Thousands Protest Disney History Theme Park Plans
Thousands of people opposing a theme park to be built near the historic battlegrounds of Virginia marched on Washington on Saturday to raise national awareness of their fight.
Close to 3,000 opponents, including activist Ralph Nader, came from as far away as Florida, California and New York and as close as various counties in Virginia to have their say about Disney’s America.
Disney’s America is the Walt Disney Co.'s plan for a 400-acre theme park re-creating American history it hopes to establish near the National Battlefield Park in Manassas, Va.
Chanting “Hey, Hey, Ho, Ho, Disney’s got to go,” those opposing the plan marched from the Washington Monument to the Capitol, stopping briefly in front of the White House.
Nader, a consumer advocate and founder of the nonprofit watchdog organization Public Citizen, encouraged the opponents to keep up their fight.
Nader stressed Disney’s “philosophy of becoming its own private government,” and cited the Reedy Creek district Disney created in Orlando, Fla., around Walt Disney World, which has its own tax-assessing powers and private police force.

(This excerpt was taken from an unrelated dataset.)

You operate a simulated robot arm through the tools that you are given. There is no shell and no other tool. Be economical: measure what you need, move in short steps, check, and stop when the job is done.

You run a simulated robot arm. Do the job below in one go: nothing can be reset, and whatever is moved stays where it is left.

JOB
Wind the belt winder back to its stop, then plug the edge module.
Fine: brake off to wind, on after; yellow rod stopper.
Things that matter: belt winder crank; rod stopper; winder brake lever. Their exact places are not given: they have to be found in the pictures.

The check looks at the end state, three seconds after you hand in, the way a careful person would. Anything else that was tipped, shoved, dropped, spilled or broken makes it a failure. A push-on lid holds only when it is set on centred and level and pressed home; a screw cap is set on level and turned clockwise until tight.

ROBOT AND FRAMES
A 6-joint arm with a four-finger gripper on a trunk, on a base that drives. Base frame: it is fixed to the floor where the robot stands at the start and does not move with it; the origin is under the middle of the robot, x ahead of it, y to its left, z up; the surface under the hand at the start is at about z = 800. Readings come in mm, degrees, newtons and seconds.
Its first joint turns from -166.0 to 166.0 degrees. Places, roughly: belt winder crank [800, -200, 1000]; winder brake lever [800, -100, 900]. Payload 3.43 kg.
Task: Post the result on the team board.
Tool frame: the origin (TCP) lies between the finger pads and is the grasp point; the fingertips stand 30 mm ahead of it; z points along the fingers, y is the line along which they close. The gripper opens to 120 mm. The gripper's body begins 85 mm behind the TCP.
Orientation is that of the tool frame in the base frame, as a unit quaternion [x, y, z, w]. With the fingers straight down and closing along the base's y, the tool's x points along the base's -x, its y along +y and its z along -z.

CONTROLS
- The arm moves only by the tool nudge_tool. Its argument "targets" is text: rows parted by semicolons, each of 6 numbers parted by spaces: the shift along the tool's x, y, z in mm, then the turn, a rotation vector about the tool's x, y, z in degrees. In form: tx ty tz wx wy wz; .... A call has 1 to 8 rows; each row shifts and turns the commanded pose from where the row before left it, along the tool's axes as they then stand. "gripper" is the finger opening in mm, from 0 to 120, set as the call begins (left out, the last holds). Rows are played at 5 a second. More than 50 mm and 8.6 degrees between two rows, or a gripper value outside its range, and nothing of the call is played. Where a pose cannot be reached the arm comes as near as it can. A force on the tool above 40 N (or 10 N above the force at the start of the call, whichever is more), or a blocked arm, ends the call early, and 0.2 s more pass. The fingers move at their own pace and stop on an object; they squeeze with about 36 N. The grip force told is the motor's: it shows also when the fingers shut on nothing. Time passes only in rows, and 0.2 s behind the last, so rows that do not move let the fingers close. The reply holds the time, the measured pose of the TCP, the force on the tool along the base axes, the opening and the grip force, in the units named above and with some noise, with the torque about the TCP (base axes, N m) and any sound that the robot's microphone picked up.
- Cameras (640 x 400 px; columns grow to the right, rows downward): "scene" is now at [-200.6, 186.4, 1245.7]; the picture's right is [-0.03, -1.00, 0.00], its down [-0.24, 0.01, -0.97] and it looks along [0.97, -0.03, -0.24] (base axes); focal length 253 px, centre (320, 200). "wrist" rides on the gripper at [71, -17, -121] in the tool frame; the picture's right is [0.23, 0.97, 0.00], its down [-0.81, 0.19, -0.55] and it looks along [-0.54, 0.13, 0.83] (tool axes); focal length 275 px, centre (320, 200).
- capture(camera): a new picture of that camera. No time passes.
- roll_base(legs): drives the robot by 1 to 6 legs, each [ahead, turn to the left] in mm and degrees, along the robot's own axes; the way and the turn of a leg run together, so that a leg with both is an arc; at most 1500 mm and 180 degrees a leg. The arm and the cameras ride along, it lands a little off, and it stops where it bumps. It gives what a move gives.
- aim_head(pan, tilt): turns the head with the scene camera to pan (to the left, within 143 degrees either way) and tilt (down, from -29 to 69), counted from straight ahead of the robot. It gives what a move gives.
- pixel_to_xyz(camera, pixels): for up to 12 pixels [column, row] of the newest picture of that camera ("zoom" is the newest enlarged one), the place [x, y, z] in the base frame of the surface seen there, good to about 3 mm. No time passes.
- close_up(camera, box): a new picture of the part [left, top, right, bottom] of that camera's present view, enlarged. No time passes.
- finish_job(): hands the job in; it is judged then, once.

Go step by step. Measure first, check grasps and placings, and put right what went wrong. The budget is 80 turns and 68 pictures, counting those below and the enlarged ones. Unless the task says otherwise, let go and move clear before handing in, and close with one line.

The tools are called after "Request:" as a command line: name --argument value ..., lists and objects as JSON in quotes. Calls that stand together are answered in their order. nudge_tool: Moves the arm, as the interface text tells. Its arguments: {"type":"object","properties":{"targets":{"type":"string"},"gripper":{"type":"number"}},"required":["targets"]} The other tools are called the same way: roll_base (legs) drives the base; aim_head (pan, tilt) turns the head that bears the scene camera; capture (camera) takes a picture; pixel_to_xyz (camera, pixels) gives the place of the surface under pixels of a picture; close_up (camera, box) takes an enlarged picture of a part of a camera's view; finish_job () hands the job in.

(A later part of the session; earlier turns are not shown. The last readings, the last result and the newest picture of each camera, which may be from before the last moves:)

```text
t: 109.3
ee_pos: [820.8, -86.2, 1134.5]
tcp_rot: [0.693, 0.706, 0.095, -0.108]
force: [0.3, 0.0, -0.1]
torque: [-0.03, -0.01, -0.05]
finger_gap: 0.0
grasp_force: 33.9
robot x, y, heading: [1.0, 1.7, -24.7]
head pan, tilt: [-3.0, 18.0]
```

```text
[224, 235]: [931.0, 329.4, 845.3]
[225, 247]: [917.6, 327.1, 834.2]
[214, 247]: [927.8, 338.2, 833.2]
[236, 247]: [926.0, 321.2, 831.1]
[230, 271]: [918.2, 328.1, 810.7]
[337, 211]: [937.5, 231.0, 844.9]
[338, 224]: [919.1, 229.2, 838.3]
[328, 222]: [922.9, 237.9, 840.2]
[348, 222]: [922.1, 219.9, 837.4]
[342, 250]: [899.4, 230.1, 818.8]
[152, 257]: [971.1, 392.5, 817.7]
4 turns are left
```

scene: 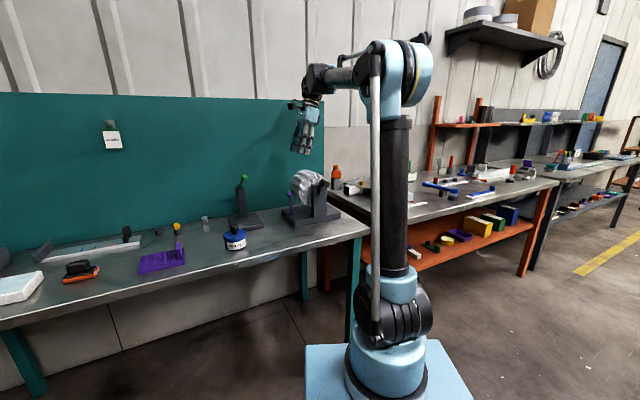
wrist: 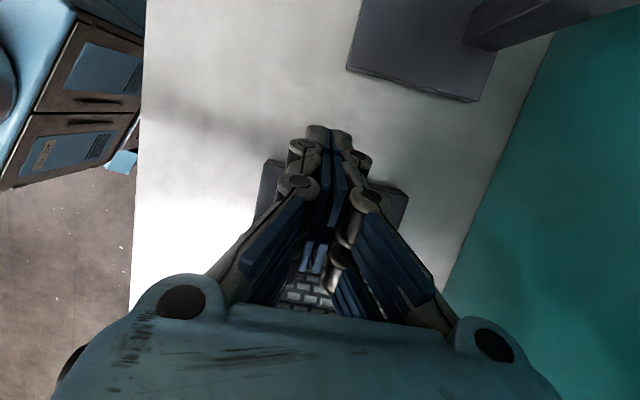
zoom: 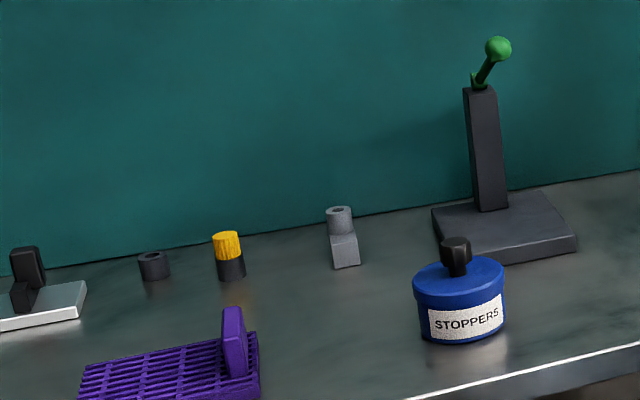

“If it’s not stopped, Disney will be a model for other corporations,” Nader warned.
Putting their own spin on the disdain, representatives from many other organizations were out in force as well.
Courtney Gallop-Johnson, founder of the Black History Action Coalition, said Disney has been secretive in its plan to portray slaves in its theme park. Her group is skeptical, she said, about Disney’s plans to “make you feel what it was like to be a slave.”
“No one will ever know the feelings--the absolute agony and despair of these people.”
Local opponent Annie Snyder, chairwoman of the Save the Battlefield Coalition, said: “We hope to make (Disney Chairman Michael D.) Eisner change his mind.”
She fears Disney’s America will create urban sprawl and cause gridlock on roads through the battlefield.